Do you ever feel like you get a bad rep? I feel like this a lot. Mainly I feel like this because of how we
(I am strictly talking about 20 somethings and Christians)
are portrayed in the media. I am really tired of seeing commercials where the daughter brings home her new boyfriend that has stupid hair, dumb clothes on and is named “snake.” Tell me one person that actually looks like that? The perception is terrible, these are things that I hear people say about my generation: lazy, arrogant, unmotivated, apathetic, prideful, egotistical, unruly, and this is just what my Grandpa says. It has gotten to the point that we are put into a role that we start to live up to. When someone tells you that you will never amount to anything you start to believe you have no self worth.

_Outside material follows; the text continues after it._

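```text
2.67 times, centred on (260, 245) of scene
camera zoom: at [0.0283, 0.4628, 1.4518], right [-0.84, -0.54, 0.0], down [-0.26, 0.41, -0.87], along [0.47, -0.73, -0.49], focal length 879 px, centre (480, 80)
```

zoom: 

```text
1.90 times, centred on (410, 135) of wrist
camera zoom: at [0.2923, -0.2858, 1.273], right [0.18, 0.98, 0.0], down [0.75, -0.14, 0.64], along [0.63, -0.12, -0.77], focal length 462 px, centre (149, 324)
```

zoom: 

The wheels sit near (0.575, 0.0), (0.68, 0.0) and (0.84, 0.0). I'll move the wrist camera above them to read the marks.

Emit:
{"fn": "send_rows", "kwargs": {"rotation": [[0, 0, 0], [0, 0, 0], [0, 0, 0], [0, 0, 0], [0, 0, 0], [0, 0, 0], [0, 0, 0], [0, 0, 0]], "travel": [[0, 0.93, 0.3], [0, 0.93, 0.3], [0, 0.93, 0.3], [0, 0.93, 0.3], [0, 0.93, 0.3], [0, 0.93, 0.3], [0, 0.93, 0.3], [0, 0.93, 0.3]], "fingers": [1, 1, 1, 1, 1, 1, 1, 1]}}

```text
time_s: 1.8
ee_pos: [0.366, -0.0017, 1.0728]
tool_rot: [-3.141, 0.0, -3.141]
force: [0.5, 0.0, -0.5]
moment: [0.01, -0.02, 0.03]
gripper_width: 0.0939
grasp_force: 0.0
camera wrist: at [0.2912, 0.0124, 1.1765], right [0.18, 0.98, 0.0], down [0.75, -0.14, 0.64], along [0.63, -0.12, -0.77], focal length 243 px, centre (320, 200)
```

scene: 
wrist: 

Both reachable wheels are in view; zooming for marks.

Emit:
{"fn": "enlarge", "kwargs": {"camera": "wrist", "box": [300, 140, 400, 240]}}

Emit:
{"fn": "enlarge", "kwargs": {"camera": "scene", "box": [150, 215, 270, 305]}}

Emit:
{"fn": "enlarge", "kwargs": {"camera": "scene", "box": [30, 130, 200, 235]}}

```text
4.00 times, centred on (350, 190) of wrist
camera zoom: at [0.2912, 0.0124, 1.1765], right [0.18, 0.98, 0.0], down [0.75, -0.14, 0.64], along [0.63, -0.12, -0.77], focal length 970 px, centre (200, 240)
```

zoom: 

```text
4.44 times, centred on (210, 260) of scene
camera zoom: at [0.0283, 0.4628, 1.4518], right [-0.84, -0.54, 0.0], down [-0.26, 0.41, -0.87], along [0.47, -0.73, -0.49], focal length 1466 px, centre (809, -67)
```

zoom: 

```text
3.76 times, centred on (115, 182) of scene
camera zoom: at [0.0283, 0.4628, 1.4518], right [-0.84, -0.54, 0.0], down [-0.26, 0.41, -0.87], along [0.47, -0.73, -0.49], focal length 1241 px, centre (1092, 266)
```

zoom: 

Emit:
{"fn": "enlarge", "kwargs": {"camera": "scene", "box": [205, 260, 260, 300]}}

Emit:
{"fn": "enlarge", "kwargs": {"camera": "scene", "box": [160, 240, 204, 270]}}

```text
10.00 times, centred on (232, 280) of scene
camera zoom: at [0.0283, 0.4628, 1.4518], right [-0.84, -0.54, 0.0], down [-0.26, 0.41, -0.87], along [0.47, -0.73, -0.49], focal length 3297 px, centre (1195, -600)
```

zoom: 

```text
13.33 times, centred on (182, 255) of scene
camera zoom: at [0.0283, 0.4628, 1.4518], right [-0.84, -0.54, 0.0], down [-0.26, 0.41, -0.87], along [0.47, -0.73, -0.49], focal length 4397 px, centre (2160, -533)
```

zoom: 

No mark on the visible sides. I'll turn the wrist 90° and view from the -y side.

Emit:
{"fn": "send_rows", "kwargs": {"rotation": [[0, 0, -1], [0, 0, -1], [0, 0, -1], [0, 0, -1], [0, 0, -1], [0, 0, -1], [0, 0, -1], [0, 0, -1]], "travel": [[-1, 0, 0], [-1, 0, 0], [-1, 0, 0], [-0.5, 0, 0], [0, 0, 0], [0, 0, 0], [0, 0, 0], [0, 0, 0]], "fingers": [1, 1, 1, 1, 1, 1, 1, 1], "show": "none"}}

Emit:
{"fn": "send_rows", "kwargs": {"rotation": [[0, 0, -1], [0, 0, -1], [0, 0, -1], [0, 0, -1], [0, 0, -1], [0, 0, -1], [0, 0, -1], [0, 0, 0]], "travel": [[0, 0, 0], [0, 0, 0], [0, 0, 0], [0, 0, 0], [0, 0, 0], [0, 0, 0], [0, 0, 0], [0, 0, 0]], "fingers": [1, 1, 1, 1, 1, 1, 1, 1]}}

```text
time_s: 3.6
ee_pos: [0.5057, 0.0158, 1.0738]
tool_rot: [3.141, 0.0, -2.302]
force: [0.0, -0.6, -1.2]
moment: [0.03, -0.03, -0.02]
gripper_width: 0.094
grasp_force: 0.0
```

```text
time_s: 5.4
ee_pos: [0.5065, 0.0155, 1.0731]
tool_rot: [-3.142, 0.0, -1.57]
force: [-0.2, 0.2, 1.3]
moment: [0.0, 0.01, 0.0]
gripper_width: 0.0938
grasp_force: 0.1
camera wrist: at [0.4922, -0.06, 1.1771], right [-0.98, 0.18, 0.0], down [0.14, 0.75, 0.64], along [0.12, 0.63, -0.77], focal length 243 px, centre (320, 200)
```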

You can throw me into the role of being a complainer, but in all reality the way that people view 20 somethings is wrong. I am a big component of calling someone up. Giving them something to strive after, to go forth and grab. Unfortunately, this is not taking place. Instead we are being told it is okay to not get serious until we are 30, that you can get by with only %50 of what you can give. I am tired of hearing about waiting our turn. That we cannot give back to society until we have experience and have learned thing about life (AKA, until you get to be 30). Call me naive, but I believe in generation Y. I believe that we are better then what people say about us, and I believe that we can have a huge impact on the world and on the church.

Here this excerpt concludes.